◆ **What is required**
Give only a count of the lines that include the string "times".

◆ **Information supplied**
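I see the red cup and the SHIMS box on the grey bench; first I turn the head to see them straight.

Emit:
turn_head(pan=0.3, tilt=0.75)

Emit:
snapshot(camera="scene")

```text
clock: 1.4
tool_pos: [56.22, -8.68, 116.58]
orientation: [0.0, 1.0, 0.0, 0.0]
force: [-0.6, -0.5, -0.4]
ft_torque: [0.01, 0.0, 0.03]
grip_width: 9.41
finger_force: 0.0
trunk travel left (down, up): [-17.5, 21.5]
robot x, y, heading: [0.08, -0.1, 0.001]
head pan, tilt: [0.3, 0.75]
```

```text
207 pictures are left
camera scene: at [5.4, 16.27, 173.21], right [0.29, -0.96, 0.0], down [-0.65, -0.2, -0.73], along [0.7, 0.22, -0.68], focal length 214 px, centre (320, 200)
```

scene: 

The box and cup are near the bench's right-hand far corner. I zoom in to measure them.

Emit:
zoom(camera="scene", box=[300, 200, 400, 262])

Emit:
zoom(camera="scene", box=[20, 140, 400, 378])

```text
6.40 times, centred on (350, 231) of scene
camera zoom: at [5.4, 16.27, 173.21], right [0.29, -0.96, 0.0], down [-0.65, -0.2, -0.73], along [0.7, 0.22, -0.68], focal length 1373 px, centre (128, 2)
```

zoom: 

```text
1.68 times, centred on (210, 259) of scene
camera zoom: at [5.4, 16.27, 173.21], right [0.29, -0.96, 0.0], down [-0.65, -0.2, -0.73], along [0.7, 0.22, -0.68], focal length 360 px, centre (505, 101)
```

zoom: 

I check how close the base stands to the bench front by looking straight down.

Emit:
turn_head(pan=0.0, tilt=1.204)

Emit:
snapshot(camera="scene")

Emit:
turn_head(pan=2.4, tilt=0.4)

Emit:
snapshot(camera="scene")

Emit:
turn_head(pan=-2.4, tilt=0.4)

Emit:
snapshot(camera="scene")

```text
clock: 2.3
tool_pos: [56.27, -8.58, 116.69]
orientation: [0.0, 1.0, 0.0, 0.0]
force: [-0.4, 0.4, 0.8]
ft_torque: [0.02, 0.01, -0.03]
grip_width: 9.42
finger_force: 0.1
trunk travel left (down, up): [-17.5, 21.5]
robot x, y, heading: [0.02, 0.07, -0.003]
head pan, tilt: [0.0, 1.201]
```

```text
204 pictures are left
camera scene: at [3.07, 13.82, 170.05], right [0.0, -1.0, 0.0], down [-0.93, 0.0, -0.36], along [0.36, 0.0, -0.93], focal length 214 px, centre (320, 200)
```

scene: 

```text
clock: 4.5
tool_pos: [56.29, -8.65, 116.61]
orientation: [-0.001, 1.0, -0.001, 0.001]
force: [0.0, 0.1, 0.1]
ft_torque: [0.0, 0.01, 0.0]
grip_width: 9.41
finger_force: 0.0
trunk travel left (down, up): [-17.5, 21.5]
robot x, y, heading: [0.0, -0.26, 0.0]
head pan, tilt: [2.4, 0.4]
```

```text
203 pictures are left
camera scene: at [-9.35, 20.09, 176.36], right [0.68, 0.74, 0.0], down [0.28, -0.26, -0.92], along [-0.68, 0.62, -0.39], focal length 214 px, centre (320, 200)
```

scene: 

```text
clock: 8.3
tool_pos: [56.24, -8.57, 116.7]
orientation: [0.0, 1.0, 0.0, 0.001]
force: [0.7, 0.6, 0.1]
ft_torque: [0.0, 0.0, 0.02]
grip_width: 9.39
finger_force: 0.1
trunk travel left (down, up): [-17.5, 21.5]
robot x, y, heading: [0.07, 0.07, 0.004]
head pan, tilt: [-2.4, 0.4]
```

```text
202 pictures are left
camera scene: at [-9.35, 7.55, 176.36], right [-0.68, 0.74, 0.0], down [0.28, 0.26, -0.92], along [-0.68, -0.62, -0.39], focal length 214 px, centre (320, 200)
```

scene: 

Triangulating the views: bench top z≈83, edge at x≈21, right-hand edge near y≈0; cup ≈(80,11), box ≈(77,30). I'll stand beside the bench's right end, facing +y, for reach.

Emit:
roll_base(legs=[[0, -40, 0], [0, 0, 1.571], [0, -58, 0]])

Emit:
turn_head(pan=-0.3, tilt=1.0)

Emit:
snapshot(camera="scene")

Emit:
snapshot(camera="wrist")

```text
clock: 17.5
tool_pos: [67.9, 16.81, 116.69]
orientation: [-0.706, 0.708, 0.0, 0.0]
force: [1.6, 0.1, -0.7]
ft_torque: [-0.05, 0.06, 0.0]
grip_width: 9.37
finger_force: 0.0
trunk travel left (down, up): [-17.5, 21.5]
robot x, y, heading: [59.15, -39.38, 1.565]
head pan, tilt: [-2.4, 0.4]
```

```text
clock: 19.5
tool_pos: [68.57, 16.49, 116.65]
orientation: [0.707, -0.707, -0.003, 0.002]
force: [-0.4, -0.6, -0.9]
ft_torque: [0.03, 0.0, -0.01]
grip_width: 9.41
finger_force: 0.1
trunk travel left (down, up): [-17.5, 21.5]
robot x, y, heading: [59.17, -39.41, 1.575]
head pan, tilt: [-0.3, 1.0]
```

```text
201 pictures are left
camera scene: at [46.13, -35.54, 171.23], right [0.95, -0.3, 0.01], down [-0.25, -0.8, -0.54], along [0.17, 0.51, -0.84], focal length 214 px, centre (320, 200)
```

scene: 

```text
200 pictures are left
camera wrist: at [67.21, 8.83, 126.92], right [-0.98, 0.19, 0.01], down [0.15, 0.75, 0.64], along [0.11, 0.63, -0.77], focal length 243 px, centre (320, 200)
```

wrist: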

◆ **Written solution**
2